- Provided data -
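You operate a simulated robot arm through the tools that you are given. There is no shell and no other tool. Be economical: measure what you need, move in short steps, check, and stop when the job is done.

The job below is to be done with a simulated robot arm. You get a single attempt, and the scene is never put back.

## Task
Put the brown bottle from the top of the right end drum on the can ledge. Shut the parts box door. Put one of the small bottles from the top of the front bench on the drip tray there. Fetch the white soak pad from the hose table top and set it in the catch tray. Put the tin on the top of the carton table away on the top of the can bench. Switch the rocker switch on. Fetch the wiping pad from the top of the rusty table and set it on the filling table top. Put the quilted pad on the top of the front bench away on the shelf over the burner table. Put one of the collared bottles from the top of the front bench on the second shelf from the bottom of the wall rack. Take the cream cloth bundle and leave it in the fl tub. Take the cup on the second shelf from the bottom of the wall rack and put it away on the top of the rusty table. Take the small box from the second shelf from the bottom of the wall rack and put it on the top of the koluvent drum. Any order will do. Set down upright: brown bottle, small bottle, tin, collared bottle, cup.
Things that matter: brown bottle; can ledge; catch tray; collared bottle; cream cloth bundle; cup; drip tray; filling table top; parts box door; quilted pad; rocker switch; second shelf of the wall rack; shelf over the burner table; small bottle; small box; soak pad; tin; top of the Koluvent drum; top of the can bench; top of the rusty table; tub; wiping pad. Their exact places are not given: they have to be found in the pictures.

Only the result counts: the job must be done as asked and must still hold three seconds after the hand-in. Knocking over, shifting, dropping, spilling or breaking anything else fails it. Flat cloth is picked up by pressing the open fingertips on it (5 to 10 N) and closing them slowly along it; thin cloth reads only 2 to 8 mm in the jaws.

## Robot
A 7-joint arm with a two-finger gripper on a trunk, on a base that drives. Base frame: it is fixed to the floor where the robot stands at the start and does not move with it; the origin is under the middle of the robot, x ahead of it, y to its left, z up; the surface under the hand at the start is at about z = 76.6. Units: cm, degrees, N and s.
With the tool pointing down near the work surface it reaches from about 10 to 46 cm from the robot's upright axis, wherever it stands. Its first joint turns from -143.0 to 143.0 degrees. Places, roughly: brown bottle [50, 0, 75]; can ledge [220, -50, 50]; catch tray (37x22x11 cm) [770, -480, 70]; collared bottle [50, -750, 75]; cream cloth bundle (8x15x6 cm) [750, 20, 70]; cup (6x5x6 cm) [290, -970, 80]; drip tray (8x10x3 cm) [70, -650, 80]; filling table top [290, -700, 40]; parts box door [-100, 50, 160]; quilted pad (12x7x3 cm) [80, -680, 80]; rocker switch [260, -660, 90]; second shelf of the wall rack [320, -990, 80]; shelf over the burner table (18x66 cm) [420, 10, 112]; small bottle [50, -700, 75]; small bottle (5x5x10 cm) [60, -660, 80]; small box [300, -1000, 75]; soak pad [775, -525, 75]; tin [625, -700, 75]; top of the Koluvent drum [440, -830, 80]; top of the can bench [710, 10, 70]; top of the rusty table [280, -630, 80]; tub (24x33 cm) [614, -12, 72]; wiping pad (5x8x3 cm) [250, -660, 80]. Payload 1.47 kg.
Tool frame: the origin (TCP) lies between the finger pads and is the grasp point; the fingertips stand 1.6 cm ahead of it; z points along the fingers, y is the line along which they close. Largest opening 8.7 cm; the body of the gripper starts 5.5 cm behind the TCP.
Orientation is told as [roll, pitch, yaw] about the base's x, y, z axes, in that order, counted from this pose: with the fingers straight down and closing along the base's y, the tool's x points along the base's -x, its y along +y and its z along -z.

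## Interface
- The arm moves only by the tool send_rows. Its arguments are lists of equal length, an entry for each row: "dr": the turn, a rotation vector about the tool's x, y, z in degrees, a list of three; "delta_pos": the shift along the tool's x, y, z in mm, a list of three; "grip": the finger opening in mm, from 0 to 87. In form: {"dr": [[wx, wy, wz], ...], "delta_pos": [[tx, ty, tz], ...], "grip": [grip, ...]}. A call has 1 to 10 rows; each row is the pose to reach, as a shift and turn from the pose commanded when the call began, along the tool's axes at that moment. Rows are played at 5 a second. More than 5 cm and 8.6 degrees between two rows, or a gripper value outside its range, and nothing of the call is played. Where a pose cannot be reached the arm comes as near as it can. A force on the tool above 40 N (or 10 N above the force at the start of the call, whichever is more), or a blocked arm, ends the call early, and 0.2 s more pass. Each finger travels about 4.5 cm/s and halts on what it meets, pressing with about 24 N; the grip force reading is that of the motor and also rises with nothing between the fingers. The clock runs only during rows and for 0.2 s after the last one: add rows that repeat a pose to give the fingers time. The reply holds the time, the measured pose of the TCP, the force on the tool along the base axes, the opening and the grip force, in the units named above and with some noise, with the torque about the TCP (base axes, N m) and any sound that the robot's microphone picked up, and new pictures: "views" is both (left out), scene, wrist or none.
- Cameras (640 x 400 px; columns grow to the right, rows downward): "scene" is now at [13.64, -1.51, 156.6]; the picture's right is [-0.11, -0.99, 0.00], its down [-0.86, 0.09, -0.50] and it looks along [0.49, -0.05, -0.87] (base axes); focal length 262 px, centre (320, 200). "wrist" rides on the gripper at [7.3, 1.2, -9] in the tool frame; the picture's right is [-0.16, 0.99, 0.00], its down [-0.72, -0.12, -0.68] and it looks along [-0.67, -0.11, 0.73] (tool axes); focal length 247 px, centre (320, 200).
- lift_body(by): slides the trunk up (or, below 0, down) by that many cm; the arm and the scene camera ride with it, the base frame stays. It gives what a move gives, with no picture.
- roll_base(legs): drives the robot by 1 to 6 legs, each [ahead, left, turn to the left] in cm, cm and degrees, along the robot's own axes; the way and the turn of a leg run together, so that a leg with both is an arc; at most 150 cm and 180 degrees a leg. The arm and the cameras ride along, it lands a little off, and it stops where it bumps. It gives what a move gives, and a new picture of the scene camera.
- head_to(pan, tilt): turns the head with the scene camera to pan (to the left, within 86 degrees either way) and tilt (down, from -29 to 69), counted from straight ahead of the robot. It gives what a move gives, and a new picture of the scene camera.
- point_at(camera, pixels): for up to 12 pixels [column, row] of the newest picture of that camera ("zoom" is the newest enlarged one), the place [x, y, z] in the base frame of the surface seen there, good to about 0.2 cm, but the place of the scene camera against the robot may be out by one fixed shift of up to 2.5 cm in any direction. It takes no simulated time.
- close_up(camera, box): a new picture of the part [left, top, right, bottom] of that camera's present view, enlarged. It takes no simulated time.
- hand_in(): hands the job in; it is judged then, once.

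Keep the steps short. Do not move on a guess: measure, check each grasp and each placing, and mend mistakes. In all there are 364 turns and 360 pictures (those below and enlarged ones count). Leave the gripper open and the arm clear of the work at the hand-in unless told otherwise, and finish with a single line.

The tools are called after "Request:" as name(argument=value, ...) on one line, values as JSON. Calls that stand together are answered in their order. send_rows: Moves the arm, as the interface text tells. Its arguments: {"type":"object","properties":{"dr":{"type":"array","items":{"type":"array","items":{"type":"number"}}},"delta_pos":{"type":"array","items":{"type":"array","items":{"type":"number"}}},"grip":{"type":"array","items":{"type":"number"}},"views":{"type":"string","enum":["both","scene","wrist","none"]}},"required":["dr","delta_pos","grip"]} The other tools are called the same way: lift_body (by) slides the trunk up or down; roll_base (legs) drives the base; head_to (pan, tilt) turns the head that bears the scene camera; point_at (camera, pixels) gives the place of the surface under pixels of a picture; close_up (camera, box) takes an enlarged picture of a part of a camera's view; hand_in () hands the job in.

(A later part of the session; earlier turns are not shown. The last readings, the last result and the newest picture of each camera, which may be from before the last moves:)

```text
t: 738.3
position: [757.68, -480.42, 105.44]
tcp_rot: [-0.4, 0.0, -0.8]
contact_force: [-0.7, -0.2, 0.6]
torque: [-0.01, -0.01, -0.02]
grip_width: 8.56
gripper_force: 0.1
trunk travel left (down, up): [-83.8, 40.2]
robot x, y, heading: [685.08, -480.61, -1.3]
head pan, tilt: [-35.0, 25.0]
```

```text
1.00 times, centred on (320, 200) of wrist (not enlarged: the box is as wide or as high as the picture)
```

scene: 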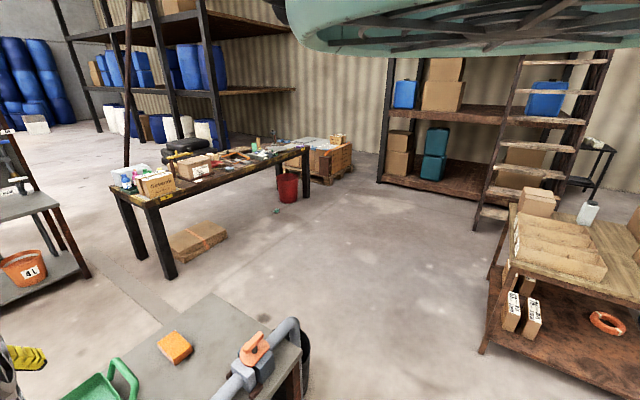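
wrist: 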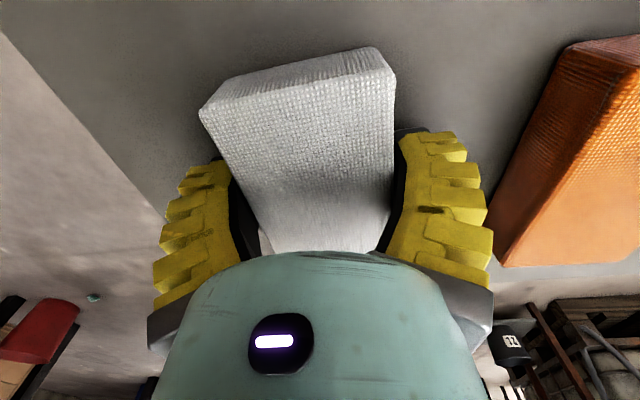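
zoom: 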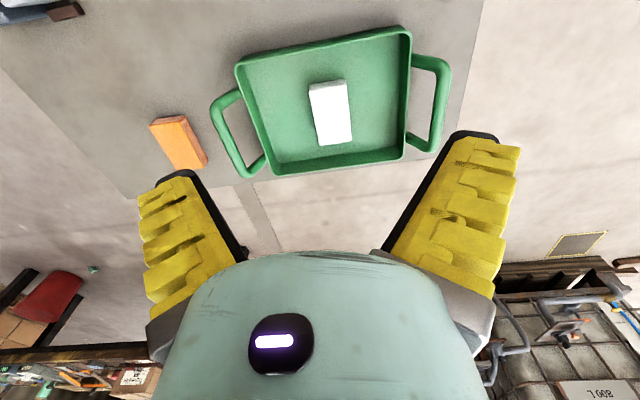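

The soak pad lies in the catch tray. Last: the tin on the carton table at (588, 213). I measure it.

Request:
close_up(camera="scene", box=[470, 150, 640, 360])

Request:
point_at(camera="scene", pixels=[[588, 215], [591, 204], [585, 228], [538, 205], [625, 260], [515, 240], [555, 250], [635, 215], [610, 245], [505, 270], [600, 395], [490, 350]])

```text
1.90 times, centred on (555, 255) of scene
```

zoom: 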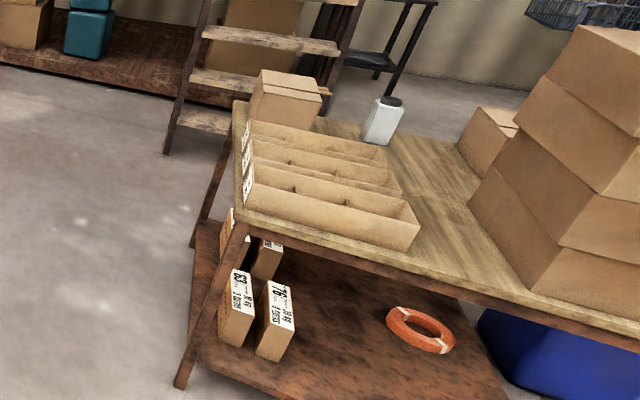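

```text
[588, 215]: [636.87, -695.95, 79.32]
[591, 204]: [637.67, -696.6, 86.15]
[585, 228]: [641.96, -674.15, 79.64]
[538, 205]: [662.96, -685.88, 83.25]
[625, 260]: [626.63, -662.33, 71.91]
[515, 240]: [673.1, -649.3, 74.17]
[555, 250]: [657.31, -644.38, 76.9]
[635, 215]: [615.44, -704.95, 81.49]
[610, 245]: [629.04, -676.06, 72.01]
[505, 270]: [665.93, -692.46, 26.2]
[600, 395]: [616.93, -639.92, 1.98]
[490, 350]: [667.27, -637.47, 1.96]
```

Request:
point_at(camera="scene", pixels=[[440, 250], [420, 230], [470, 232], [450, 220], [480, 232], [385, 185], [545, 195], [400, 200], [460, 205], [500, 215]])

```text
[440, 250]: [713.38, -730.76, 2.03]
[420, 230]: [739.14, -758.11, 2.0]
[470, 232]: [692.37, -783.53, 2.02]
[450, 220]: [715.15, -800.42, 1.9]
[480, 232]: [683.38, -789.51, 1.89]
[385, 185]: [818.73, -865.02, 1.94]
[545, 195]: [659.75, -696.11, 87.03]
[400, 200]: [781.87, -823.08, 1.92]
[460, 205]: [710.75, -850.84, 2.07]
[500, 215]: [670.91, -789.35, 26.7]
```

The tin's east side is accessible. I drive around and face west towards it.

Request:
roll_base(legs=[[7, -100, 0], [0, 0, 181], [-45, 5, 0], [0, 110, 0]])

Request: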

- Stated problem -
Can you repeat, word for word, every line above from the one containing "Things that matter: brown" down to the one containing "With the tool", including both?

- Exercise solution -
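Things that matter: brown bottle; can ledge; catch tray; collared bottle; cream cloth bundle; cup; drip tray; filling table top; parts box door; quilted pad; rocker switch; second shelf of the wall rack; shelf over the burner table; small bottle; small box; soak pad; tin; top of the Koluvent drum; top of the can bench; top of the rusty table; tub; wiping pad. Their exact places are not given: they have to be found in the pictures.

Only the result counts: the job must be done as asked and must still hold three seconds after the hand-in. Knocking over, shifting, dropping, spilling or breaking anything else fails it. Flat cloth is picked up by pressing the open fingertips on it (5 to 10 N) and closing them slowly along it; thin cloth reads only 2 to 8 mm in the jaws.

## Robot
A 7-joint arm with a two-finger gripper on a trunk, on a base that drives. Base frame: it is fixed to the floor where the robot stands at the start and does not move with it; the origin is under the middle of the robot, x ahead of it, y to its left, z up; the surface under the hand at the start is at about z = 76.6. Units: cm, degrees, N and s.
With the tool pointing down near the work surface it reaches from about 10 to 46 cm from the robot's upright axis, wherever it stands. Its first joint turns from -143.0 to 143.0 degrees. Places, roughly: brown bottle [50, 0, 75]; can ledge [220, -50, 50]; catch tray (37x22x11 cm) [770, -480, 70]; collared bottle [50, -750, 75]; cream cloth bundle (8x15x6 cm) [750, 20, 70]; cup (6x5x6 cm) [290, -970, 80]; drip tray (8x10x3 cm) [70, -650, 80]; filling table top [290, -700, 40]; parts box door [-100, 50, 160]; quilted pad (12x7x3 cm) [80, -680, 80]; rocker switch [260, -660, 90]; second shelf of the wall rack [320, -990, 80]; shelf over the burner table (18x66 cm) [420, 10, 112]; small bottle [50, -700, 75]; small bottle (5x5x10 cm) [60, -660, 80]; small box [300, -1000, 75]; soak pad [775, -525, 75]; tin [625, -700, 75]; top of the Koluvent drum [440, -830, 80]; top of the can bench [710, 10, 70]; top of the rusty table [280, -630, 80]; tub (24x33 cm) [614, -12, 72]; wiping pad (5x8x3 cm) [250, -660, 80]. Payload 1.47 kg.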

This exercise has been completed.